For this week’s blog tour, this charming novella by a fellow Filipina makes its stop here on It’s A Wonderful Bookworld.
1) She has amnesia.
2) She’s on the run from her father’s creditors.
3) She’s enjoying her last days on earth.
Ever since Jang Min Hee walked into Gio’s small museum, she’s given him one excuse after another about why she’s vacationing at scenic Boracay Island. Rarely has Gio’s neat and organized world been shaken like this. Soon he finds himself scrambling over rocks, hiding in dressing rooms, and dragging her out of bars. But how can Gio tell what’s true from what isn’t? Their worlds are getting unraveled — one story at a time.
Can I just simply say that I really love this book?
First off, the cover is already a delight to look at. It perfectly captures all the wonderful things that make up the story and more than that, just by looking at it makes me think of ice cream (haha!). I love the colors used – because I am partial to blue (:P) – and the font used makes me think of gummy bears (!!!) which I also love.
And then there are the characters. Gio reminds me a bit of my bookish crush Lincoln although of a milder degree. I like it that this novella has decided to use the unpopular route by narrating through Gio’s – a male – POV instead of the more fashionable female one, and still got away with it.
I am no big fan of Korean pop culture (maybe aside from the few Korean melodramas that I used to watch a few years back) but aside from that my knowledge of K-pop is close to nil. And so although I am prepared to be disinterested with Min Hee at the beginning, I found myself growing to like her as the story progressed. “Brownie points” to the author for making me like a character whom I don’t have much in common with. 🙂
Gio and Min Hee’s story is actually not uncommon. Theirs is a tale of “opposites attract”. Gio is a neat freak who likes to always be on the safe side, while Min Hee is more outgoing and adventurous. While the mystery about Min Hee’s character did not really mystify me, I find myself enjoying her tales and antics – her cover stories – and how she was able to worm her way into Gio’s heart. The banter between Gio and Min Hee are fun to read as well because they sound normal – not overdone or too “scripted”. There are the kilig moments, of course, but in just the right amounts.
But what really made me love this book is because it made me feel at home. The setting is the infamous Boracay Island, a mere five-hour bus ride from where I live. Although Boracay is practicably near, I can count on my ten fingers the times I’ve been to Boracay. I have this notion that Boracay will always be there so there is really no hurry for me to be there. But for the few times that I did go and visit, I must say that it is indeed a paradise.

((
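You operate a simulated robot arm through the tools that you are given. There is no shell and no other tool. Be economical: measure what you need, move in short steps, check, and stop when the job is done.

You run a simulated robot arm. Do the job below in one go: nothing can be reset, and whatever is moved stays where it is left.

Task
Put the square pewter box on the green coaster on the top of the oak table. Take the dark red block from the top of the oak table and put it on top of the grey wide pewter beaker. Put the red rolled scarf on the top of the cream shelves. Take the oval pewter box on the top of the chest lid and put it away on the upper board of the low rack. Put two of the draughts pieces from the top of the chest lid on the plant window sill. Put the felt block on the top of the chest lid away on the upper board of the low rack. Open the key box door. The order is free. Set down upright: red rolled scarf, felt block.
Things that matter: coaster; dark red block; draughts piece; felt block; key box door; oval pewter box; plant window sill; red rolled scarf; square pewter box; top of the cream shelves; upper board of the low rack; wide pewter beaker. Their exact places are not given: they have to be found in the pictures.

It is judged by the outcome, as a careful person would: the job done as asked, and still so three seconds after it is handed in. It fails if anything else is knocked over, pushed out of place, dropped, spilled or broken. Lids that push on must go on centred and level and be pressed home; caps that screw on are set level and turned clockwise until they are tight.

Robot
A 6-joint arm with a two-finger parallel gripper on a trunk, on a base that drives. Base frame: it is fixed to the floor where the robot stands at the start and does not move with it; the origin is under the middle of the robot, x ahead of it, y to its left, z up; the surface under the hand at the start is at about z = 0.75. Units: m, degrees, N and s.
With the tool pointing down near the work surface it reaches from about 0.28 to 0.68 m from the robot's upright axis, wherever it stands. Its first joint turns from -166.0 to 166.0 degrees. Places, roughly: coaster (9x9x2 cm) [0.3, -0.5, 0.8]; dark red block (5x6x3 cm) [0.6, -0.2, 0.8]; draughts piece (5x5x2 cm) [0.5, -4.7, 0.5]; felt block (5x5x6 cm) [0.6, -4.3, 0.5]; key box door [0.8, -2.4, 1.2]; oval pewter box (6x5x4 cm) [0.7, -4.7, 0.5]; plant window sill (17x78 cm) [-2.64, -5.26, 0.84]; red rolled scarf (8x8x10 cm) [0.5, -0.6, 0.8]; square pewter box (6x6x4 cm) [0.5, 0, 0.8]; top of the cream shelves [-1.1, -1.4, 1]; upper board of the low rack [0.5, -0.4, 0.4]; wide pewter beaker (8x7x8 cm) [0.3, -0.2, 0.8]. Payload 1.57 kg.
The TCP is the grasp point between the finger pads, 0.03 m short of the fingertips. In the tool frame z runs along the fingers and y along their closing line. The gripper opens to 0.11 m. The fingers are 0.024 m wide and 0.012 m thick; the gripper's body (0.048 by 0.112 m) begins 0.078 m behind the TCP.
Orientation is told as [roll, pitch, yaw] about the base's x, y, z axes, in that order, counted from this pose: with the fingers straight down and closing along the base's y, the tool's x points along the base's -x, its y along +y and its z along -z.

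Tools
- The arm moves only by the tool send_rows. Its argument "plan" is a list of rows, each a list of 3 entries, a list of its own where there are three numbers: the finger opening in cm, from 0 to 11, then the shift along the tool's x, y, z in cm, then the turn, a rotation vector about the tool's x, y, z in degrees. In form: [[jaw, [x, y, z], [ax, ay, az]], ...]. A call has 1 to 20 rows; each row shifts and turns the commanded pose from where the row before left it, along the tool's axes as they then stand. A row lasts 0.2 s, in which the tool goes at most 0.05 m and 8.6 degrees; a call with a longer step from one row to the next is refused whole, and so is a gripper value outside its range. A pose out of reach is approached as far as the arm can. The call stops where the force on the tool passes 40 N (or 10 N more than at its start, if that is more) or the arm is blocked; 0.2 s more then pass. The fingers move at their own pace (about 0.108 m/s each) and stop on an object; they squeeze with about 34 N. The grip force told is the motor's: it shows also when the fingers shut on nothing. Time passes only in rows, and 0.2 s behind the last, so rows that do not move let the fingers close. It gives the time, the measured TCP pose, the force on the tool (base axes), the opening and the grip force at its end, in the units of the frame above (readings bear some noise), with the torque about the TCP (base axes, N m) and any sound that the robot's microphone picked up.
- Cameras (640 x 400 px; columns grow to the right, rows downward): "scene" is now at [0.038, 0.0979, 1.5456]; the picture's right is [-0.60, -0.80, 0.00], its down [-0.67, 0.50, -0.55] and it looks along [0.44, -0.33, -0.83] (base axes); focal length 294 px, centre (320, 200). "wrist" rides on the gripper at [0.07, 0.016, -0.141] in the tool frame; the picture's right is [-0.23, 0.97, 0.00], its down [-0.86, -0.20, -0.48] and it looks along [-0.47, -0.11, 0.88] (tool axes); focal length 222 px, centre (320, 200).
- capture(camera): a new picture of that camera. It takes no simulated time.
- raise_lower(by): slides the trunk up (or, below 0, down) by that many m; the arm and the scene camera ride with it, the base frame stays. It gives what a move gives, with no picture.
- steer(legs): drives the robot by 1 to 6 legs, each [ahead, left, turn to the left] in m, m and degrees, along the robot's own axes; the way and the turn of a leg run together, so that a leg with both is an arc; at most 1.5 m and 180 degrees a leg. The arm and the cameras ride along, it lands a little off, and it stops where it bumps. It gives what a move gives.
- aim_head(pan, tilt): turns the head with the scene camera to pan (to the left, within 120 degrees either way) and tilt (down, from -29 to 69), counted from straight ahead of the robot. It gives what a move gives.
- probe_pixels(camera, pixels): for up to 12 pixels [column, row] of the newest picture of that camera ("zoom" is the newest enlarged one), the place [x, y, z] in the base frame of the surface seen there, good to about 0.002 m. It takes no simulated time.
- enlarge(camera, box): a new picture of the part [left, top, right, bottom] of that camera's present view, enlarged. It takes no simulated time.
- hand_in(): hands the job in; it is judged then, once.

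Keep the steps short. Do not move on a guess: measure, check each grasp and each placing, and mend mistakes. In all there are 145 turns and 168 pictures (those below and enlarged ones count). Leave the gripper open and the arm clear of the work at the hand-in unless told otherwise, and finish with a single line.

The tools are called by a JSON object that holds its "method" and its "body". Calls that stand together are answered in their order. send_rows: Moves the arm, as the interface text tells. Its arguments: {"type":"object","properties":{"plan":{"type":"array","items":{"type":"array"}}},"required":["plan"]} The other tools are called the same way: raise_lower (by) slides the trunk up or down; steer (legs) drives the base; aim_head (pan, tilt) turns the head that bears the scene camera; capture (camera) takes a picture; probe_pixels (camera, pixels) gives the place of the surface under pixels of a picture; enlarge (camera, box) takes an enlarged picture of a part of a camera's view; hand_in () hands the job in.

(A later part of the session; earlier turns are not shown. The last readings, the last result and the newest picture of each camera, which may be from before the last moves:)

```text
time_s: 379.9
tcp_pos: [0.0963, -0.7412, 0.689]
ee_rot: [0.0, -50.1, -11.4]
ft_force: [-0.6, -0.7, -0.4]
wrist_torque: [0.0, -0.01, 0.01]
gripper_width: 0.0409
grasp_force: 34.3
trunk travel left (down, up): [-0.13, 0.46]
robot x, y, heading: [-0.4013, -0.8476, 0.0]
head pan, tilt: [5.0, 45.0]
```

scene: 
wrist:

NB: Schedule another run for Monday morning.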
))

BUT. I am glad that Cover (Story) Girl portrays Boracay as more than just powdery sand and scenic beach. It is able to weave into the story the other (more unpopular) side of Boracay and snippets of Aklan culture and tradition (including the dialect) and don’t I just love that? It is not often that I get to read a Filipino contemporary romance which is not set in the big city of Metro Manila and for once, I get to read about familiar places and phrases. Somehow, all these local culture has made me all the more involved in the story.
My only complaint is that the story ended to soon! Still, I love the epilogue and I find it a very creative way to cap Gio and Min Hee’s story.
Complaint aside, Cover (Story) Girl is a delightful read. It affirms my belief in happy-ever-afters and in choosing to love despite the odds.
Now, where do I get to try those calamansi muffins? 😉
About the author:
Cover (Story) Girl is Chris Mariano’s first published romance work, but her speculative fiction and poetry have appeared in Fully Booked’s Philippine Graphic/Fiction Awards Prose Anthology, Philippine Speculative Fiction Volume 7, TAYO Literary Magazine, and Ideomancer. When she’s not writing, she supports EskritoryoPilipinas, an organization that encourages kids to appreciate Filipino literature and culture. She divides her time between Manila and Aklan.